Former State Super CIO Richard Hedley
Former State Super CIO Richard Hedley


State Super CIO Richard Hedley has parted ways with the $42 billion fund after a little more than two years in the role.

This follows the September departure of Aneesa Samuel, the fund’s then general manager of vendor management, following a restructure. New roles at the fund are understood to be: deputy CIO and general manager of defined contribution investments; general manager, defined benefits (DB) and liabilities (this role will be responsible for the fund’s TCorp relationship); senior manager of responsible investing; and senior manager of investment risk.

It is understood Hedley, who took on the CIO role in October 2016 after serving as the fund’s head of unlisted assets and alternatives, accepted a redundancy following this restructure.

John Livanas, chief executive of State Super told Investment Magazine that details of the restructure and appointments will be announced early next year.

SAS Trustee Corporation is trustee for four funds that collectively go under the brand name State Super: State Authorities Superannuation Scheme (SASS), State Superannuation Scheme (SSS), Police Superannuation Scheme (PSS) and the State Authorities Non-contributory Superannuation Scheme (SANCS).

The assets of all four schemes have been combined into the STC Pooled Fund – one of the country’s largest super schemes, with more than 100,000 members.

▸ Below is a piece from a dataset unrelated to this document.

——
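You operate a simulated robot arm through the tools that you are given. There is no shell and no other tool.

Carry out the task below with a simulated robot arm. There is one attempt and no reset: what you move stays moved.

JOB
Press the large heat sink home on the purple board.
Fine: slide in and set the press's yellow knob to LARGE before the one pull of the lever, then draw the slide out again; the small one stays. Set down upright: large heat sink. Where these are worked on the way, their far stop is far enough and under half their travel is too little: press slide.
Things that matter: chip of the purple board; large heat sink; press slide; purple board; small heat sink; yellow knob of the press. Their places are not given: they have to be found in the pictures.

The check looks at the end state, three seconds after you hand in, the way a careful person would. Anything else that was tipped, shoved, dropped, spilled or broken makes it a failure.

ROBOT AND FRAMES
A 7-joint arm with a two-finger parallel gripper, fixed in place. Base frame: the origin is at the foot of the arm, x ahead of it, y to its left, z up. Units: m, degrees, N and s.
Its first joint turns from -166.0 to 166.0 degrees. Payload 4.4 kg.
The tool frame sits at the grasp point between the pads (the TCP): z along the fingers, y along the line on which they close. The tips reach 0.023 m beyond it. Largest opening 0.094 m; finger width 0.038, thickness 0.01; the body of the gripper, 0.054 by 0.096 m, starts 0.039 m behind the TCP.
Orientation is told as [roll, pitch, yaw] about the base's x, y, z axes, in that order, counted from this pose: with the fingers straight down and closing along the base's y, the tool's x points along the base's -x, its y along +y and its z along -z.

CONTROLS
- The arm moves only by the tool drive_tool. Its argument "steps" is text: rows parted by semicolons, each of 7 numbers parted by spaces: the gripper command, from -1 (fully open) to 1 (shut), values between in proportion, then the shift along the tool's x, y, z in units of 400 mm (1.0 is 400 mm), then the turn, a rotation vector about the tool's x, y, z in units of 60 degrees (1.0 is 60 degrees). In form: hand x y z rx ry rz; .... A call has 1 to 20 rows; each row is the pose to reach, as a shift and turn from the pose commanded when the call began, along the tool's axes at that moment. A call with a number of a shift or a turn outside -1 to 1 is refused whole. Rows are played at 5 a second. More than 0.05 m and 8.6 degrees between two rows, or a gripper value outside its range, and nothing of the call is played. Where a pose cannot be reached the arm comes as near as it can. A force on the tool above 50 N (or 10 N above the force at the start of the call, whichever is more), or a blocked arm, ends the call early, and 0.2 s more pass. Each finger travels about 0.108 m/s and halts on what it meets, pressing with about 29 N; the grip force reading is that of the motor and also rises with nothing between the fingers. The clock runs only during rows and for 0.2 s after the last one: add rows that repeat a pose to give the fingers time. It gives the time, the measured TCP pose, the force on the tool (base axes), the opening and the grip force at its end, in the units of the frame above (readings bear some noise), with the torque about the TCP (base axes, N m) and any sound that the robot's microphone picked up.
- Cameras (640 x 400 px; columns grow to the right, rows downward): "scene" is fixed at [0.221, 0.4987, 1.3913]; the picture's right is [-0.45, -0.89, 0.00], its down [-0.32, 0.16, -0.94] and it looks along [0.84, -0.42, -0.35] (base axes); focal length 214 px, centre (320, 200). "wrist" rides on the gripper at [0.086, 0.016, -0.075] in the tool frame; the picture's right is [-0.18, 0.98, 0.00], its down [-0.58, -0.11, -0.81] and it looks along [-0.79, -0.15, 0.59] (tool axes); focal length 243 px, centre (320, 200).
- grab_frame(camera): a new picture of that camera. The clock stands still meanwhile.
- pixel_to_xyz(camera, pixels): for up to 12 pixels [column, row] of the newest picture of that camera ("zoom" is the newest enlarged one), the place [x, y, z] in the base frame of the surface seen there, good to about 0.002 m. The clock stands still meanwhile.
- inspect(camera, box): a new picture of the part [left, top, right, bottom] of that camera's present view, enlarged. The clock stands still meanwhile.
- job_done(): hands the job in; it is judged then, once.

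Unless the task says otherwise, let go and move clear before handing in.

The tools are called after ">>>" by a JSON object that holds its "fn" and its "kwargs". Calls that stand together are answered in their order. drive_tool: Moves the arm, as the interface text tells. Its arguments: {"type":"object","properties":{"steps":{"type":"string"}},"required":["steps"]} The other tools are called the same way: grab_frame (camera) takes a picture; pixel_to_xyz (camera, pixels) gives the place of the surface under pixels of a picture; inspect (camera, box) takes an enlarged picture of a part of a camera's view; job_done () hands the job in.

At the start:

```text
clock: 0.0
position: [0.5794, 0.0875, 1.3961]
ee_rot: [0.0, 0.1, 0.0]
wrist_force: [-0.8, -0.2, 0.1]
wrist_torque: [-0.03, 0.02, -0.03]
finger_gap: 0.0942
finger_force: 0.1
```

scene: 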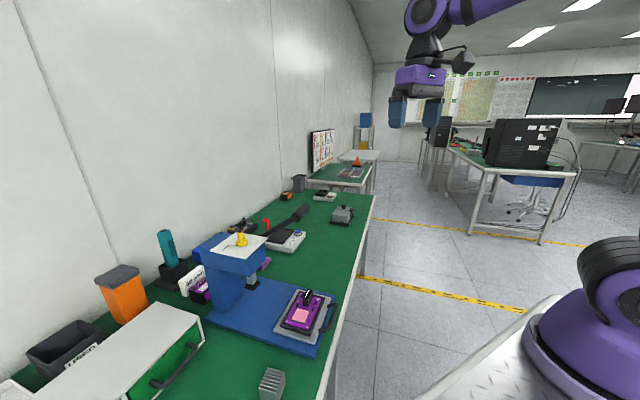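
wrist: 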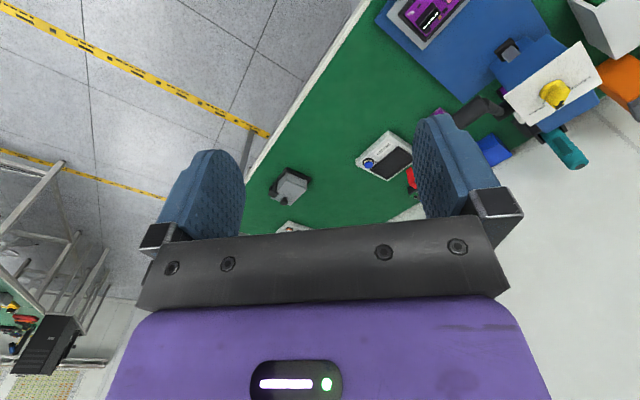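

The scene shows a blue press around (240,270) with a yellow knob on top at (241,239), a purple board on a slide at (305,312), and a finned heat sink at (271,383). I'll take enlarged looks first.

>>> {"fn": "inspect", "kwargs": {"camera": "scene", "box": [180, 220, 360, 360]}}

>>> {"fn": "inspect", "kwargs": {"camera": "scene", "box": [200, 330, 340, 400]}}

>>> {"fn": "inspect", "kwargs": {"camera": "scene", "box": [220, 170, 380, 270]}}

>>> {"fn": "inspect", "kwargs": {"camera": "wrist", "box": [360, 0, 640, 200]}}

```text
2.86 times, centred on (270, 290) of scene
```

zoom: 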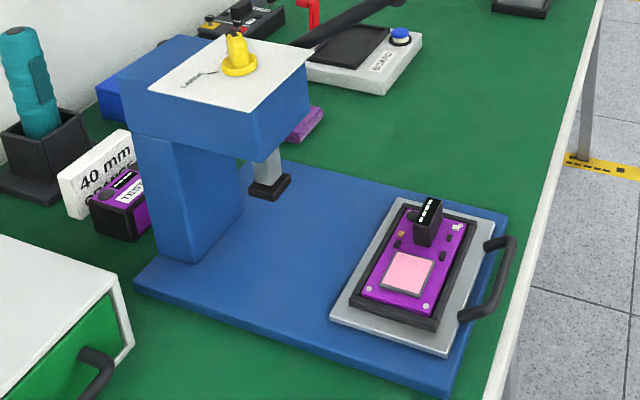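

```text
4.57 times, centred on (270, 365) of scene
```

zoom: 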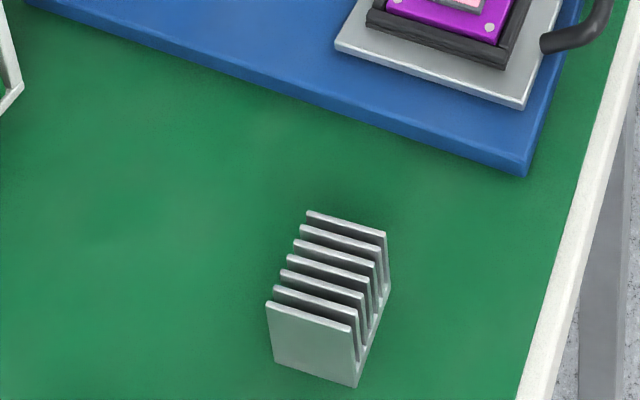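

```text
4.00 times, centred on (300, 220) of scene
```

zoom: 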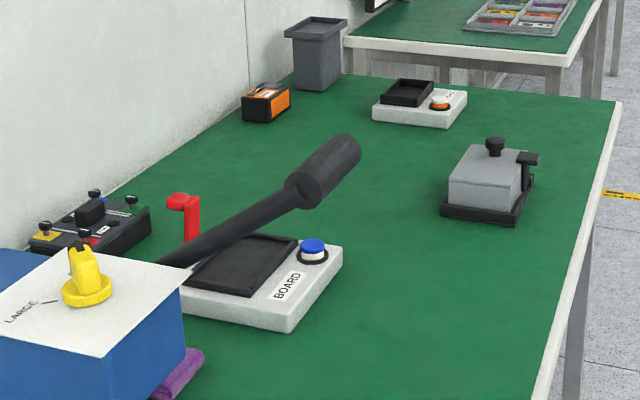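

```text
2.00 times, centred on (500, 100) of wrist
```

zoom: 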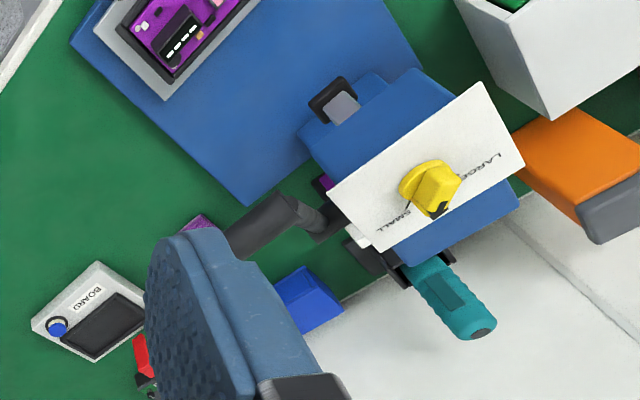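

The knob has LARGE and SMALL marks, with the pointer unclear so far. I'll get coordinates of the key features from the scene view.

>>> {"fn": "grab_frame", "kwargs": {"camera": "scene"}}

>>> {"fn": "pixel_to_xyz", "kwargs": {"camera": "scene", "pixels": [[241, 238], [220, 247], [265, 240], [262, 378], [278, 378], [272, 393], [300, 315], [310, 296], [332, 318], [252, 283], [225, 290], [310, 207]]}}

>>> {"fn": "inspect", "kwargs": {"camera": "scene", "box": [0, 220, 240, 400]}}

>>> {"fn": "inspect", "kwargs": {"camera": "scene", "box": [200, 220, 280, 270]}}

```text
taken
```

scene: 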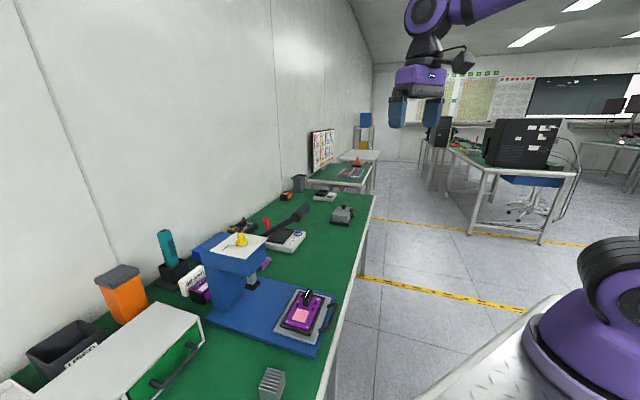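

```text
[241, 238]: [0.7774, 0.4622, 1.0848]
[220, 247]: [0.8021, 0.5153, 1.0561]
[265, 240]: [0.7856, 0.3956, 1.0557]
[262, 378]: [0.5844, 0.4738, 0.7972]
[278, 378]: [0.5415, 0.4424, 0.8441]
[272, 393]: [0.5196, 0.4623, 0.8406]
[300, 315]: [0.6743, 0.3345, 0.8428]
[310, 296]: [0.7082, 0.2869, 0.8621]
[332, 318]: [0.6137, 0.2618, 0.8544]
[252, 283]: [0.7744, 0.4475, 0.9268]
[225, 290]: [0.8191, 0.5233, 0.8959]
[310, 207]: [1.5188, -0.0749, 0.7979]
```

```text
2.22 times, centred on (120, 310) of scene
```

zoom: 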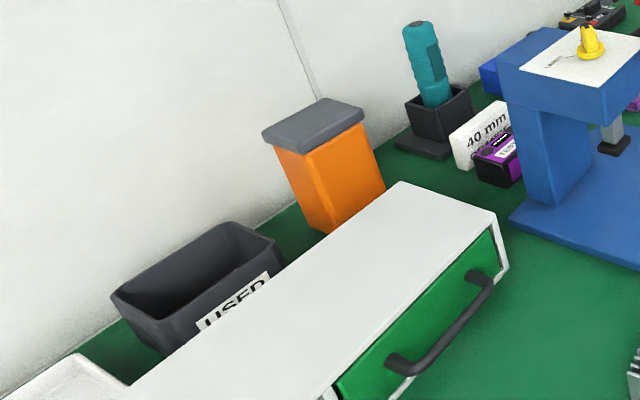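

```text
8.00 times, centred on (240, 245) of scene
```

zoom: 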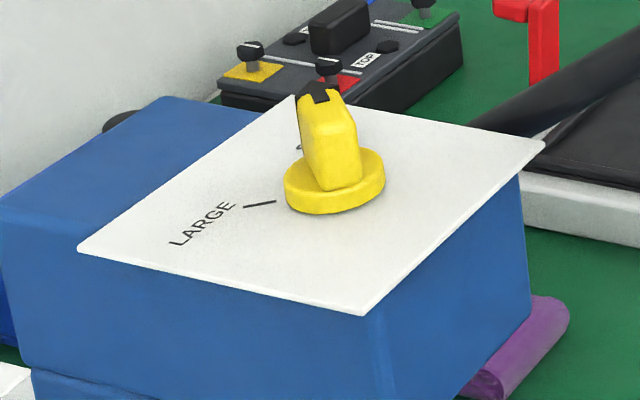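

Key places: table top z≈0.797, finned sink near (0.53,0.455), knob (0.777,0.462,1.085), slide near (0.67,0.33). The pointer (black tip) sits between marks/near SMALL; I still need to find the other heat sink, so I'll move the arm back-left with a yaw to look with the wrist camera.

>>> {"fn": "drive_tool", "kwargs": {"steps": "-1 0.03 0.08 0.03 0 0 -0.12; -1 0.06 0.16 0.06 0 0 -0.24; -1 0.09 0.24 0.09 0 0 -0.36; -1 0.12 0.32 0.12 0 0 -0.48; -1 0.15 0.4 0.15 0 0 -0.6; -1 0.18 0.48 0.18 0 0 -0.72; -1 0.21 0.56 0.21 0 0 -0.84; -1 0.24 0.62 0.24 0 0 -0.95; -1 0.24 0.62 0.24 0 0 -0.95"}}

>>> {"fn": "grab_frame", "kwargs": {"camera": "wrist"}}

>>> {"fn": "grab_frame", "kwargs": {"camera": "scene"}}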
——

Unlike most super funds, which have the benefit of operating a business model fuelled by mandated contributions, State Super is in managed wind-down phase, working towards turning the lights off in about 2080.

These peculiar constraints forced State Super Hedley and his five-member investment team to become trailblazers in dealing with the crop of challenges the bulk of the industry will increasingly face as the Baby Boomers retire.

In an interview with Investment Magazine in 2017, Hedley said the team was “highly cognisant of that”.

“In a sense,” Hedley said, “we’re right at the forefront of what the industry is going to face when it moves into that de-accumulation phase: How do you deal with the fact that investment horizons have shortened for an individual member, who may have only two, three, four, five years left in the fund? How do you manage the portfolio for that person?”